#### Stated exercise:
Lines that hold the word "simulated" should be located and copied.
[BEGIN Source material]
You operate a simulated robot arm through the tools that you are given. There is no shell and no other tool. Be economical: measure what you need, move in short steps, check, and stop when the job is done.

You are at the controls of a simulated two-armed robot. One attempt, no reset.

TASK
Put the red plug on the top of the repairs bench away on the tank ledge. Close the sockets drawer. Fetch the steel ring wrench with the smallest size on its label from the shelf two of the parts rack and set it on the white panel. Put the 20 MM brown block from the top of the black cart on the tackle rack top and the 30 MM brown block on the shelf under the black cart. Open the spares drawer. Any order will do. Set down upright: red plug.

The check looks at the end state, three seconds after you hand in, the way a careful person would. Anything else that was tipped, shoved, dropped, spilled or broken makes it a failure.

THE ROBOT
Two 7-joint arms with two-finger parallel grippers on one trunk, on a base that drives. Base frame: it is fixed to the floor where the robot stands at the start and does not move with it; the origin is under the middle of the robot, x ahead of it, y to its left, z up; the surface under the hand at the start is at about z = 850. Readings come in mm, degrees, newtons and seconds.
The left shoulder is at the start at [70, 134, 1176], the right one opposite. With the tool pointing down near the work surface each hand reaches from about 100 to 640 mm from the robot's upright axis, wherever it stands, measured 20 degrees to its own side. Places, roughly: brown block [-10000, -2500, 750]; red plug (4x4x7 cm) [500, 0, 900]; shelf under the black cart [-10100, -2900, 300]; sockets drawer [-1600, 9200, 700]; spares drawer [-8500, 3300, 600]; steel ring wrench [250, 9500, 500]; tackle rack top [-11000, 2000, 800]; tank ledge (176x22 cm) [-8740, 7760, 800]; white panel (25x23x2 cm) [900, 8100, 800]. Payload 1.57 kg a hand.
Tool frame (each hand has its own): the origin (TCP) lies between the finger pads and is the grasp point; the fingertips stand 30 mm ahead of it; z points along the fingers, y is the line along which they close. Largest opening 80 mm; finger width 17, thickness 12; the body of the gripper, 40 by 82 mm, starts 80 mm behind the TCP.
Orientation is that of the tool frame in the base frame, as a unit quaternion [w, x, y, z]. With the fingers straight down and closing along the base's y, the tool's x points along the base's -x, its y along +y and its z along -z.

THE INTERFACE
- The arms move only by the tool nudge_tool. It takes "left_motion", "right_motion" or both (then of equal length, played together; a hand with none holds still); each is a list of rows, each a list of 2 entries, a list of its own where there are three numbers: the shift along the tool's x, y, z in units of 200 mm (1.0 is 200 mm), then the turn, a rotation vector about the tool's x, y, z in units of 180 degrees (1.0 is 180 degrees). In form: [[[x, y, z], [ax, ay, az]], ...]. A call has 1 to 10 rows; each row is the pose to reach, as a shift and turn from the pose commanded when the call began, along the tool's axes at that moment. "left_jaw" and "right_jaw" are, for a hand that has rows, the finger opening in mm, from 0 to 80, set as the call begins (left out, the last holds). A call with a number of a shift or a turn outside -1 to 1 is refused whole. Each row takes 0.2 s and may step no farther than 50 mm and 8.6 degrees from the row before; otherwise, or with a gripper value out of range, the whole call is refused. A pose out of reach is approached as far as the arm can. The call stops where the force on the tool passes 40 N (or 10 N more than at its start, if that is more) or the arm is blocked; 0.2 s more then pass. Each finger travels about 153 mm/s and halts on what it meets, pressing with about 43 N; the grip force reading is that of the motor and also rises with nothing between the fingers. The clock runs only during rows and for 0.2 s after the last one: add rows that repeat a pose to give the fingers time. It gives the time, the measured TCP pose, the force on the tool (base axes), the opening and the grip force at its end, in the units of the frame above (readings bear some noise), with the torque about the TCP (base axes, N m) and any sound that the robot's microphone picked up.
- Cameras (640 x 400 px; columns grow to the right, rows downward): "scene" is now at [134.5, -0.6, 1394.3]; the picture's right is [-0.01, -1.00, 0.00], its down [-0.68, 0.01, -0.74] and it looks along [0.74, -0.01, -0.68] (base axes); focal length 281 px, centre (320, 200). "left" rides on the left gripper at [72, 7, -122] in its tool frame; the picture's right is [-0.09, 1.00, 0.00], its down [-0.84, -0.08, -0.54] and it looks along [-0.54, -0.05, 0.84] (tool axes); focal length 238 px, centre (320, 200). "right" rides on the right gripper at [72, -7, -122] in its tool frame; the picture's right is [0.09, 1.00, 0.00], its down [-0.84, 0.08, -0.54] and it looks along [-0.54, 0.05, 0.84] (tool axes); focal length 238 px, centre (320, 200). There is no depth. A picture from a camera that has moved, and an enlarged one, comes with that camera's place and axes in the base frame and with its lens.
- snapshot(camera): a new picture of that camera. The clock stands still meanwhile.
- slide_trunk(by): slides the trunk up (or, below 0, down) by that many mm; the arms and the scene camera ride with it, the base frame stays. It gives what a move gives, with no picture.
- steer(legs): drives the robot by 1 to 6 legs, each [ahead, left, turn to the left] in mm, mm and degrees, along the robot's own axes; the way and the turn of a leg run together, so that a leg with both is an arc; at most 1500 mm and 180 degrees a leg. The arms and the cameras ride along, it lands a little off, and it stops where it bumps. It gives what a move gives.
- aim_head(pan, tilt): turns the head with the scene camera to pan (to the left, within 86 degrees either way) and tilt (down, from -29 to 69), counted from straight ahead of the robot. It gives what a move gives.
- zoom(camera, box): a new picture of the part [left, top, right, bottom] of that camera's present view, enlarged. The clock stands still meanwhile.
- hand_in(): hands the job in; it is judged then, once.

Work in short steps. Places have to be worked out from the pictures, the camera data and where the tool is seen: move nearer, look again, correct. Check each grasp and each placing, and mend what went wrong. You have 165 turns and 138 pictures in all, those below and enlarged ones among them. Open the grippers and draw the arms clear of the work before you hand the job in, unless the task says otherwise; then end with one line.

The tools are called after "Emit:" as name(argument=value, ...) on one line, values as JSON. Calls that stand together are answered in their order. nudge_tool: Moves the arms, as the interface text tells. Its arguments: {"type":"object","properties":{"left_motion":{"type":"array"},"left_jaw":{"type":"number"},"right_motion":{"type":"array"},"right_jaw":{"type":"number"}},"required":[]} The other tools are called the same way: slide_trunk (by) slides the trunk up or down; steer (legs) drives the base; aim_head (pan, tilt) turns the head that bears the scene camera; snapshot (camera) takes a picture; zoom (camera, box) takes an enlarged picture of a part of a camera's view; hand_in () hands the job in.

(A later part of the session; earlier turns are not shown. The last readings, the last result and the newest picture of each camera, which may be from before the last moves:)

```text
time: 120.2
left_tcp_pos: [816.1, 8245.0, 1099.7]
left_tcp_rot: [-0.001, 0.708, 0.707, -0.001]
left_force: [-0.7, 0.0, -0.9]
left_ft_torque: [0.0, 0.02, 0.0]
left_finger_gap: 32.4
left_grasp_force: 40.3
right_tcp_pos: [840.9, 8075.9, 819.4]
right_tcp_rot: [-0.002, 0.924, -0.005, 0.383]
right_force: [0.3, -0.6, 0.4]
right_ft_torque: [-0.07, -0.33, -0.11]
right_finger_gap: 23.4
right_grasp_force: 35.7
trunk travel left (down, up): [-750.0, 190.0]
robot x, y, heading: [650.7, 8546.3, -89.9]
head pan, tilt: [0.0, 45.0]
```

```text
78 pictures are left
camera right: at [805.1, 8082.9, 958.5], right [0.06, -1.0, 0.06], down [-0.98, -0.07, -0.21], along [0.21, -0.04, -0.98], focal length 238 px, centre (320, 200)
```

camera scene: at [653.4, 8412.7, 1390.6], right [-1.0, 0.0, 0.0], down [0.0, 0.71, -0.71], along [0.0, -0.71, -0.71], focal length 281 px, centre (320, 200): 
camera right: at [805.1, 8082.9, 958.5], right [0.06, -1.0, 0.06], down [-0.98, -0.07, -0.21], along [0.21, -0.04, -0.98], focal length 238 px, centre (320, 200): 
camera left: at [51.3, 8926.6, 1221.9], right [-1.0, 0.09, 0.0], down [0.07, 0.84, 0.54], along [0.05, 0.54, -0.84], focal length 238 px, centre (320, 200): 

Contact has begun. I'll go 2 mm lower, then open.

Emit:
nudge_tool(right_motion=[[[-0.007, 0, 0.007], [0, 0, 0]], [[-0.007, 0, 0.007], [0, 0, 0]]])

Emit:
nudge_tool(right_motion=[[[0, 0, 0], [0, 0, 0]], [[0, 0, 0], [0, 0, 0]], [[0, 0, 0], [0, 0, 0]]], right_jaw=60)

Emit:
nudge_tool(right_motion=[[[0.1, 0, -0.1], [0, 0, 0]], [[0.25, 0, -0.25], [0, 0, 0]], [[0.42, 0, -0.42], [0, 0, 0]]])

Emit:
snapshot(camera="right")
[END Source material]
#### In response:
You operate a simulated robot arm through the tools that you are given. There is no shell and no other tool. Be economical: measure what you need, move in short steps, check, and stop when the job is done.
You are at the controls of a simulated two-armed robot. One attempt, no reset.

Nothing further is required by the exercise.